In summary, then, the choice between a fixed ratio-based capital standard and a true risk-based capital standard for Fannie and Freddie, or any credit guarantor, is not a close call. The sole argument for the ratio-based standard—to create a “level playing field” with banks—is hollow, and a true risk-based standard offers overwhelming advantages in the areas of credit pricing, alignment of capital with risk, affordable housing, CRT evaluation and management, and the attraction of reinsurers such as property and casualty companies to the market for catastrophic mortgage risk.
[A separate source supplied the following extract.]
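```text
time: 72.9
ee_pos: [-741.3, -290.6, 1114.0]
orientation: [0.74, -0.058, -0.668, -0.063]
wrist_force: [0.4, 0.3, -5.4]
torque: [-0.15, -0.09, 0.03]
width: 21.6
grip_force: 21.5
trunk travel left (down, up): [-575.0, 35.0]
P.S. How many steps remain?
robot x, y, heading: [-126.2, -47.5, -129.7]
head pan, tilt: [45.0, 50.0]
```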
The Moelis Blueprint is a practical and promising prescription for achieving the consensus objectives for a post-crisis secondary mortgage market. It uses proven mechanisms, can be accomplished administratively, and avoids the risk of transition to an untested system. One area in which I believe it should be refined, however, is the proposed approach to capital. The choice of a capital standard for Fannie and Freddie will have profound effects on how the companies conduct their business. With a true risk-based standard they will be able operate at much higher levels of effectiveness and efficiency than would be possible with a ratio-based standard. The more effective and efficient Fannie and Freddie are, the more valuable they will be to all of their stakeholders, and the easier and cheaper it will be to raise the amount of capital required to bring them out of conservatorship. Shareholders of the companies, the federal government and homebuyers all will benefit from the right choice on capital.